Adding outrage is the timing, coming on the heels of Albany’s approval of the payroll tax to help close the MTA’s monster budget gap. “It’s taxation without transportation” was the snappy battle cry issued by Southold Supervisor Scott Russell at a recent rabble rousing in Greenport. “The East End can no longer serve as a cash cow to fund a system that mainly benefits New York City,” said County Legis. Ed Romaine. If the MTA doesn’t relent, he will call for immediate secession from the MTA and creation of a Peconic transportation authority.

Also backlashing has been William Schoolman, president of Hampton Luxury Liner, who recently wrote a $7,000 check to cover his MTA tax and then filed a complaint challenging the law’s constitutionality. It’s illegal on a number of counts, he contends, but on a personal level it’s “particularly outrageous” because it forces him into the unpleasant position of subsidizing his competition, as he wrote in a recent commentary for Long Island Business News.
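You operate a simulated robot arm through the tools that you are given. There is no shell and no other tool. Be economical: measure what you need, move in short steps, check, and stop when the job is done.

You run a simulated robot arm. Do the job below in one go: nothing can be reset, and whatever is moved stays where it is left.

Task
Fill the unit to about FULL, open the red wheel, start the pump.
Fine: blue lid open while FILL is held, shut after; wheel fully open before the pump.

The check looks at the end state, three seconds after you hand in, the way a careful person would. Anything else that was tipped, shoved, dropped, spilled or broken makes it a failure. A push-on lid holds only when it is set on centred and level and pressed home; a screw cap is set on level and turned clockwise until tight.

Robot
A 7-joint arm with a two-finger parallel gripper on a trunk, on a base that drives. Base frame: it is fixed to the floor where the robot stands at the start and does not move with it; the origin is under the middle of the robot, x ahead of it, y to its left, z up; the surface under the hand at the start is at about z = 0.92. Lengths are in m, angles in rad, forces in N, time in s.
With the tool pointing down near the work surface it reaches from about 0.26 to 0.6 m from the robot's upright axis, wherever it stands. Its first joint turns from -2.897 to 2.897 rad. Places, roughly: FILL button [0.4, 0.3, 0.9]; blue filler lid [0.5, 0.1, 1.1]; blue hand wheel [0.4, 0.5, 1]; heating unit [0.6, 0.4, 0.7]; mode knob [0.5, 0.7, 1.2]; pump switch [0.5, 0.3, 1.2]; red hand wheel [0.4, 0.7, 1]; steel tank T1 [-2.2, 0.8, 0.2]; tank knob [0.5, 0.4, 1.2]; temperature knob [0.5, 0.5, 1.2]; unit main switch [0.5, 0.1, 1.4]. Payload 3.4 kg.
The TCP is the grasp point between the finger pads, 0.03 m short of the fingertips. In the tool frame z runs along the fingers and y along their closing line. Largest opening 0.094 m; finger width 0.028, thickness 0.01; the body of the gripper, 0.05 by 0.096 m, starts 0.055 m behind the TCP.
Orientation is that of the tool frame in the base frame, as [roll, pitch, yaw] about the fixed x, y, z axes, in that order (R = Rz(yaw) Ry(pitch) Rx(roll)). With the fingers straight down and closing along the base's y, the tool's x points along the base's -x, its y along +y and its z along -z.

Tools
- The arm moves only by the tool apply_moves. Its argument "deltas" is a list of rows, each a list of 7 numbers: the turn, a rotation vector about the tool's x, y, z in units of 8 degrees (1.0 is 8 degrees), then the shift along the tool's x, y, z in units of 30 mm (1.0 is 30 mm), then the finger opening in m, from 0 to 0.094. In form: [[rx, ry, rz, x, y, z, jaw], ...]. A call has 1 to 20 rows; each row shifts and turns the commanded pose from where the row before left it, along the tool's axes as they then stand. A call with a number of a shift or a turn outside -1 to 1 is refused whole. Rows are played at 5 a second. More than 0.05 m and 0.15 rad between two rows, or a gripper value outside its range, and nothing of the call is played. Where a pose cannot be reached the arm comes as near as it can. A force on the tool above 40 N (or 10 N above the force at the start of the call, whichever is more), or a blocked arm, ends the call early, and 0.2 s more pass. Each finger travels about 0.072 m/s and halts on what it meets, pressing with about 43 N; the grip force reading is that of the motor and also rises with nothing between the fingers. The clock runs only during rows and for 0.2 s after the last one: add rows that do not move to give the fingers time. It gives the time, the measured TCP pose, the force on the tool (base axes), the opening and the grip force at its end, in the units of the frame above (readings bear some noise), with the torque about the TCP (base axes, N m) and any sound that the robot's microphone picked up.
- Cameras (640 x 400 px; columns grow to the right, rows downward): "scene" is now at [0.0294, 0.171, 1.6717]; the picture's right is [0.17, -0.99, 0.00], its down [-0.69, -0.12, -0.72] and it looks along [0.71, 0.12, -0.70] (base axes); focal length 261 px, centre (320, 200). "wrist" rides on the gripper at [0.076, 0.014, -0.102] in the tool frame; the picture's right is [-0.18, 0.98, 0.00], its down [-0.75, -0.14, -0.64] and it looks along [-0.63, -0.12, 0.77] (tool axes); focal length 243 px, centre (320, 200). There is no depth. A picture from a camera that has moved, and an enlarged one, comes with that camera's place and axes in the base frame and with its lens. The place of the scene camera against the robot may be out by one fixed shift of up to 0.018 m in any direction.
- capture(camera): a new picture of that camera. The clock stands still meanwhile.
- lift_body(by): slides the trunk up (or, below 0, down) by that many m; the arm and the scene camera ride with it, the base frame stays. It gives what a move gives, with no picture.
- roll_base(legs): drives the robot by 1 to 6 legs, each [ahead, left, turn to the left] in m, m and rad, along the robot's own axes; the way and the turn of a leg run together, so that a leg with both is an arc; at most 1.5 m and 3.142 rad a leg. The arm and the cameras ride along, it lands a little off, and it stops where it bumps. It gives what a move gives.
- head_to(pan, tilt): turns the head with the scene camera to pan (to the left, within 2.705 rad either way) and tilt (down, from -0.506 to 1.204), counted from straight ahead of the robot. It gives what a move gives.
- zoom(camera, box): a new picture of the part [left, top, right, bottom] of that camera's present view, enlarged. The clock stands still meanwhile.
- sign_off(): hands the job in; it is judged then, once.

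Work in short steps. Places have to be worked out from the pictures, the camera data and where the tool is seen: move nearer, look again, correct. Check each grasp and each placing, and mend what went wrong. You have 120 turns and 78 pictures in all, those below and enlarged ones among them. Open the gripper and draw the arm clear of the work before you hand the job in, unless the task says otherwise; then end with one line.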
This is a sad turn in many ways, but especially for the North Fork, which has had a long love affair with the LIRR, dating back to that joyful July 27, 1844, when an all-day celebration marked the opening of the Main Line to Greenport. That put the North Fork on the agricultural and economic map, and forged an emotional bond that would be severely tattered by this cutback.

But you can’t run a railroad on sentiment. The MTA faces a $400 million budget gap. Deficits have been run up “across the MTA family,” authority spokesman Aaron Donovan told me the other day. Cutbacks are planned “across the region, from the East End of Long Island to Rockland County. New York City is getting the most because that’s where the most service is.”

Of the LIRR cutbacks, the greatest impact is seen in the move from four peak trains to two on the Babylon branch, according to documents supplied by Donovan. There it’s projected that 1,100 passengers would be affected daily and $1.05 million would be saved in 2011. Second greatest would be the Greenport cutback, saving $991,000 but affecting only 190 passengers on weekdays and 160 on weekends.

Parsing those numbers, is it fair to say that the North Fork is the LIRR’s least profitable run? That’s kind of beside the point, MTA and LIRR spokesmen told me. All mass transit runs at a deficit. In the case of the LIRR, fares make up only 44 percent of the cost of the service, the rest coming from government subsidies. So the question isn’t so much revenue as it is ridership, and there the North Fork isn’t big. In 2008, for instance, those 160 weekend passengers meant 960 empty seats.

But still, it’s been a longtime and dedicated ridership, and those riders and their representatives deserve a chance to weigh in on the issue. In an unfortunate example of tone deafness, the MTA scheduled no hearings on the East End, “the latest slap in a long list of slaps in the face,” groused William Lindsay, presiding officer of the Suffolk Legislature.

The hearing is now slated for Monday, March 8, at County Center in Riverhead.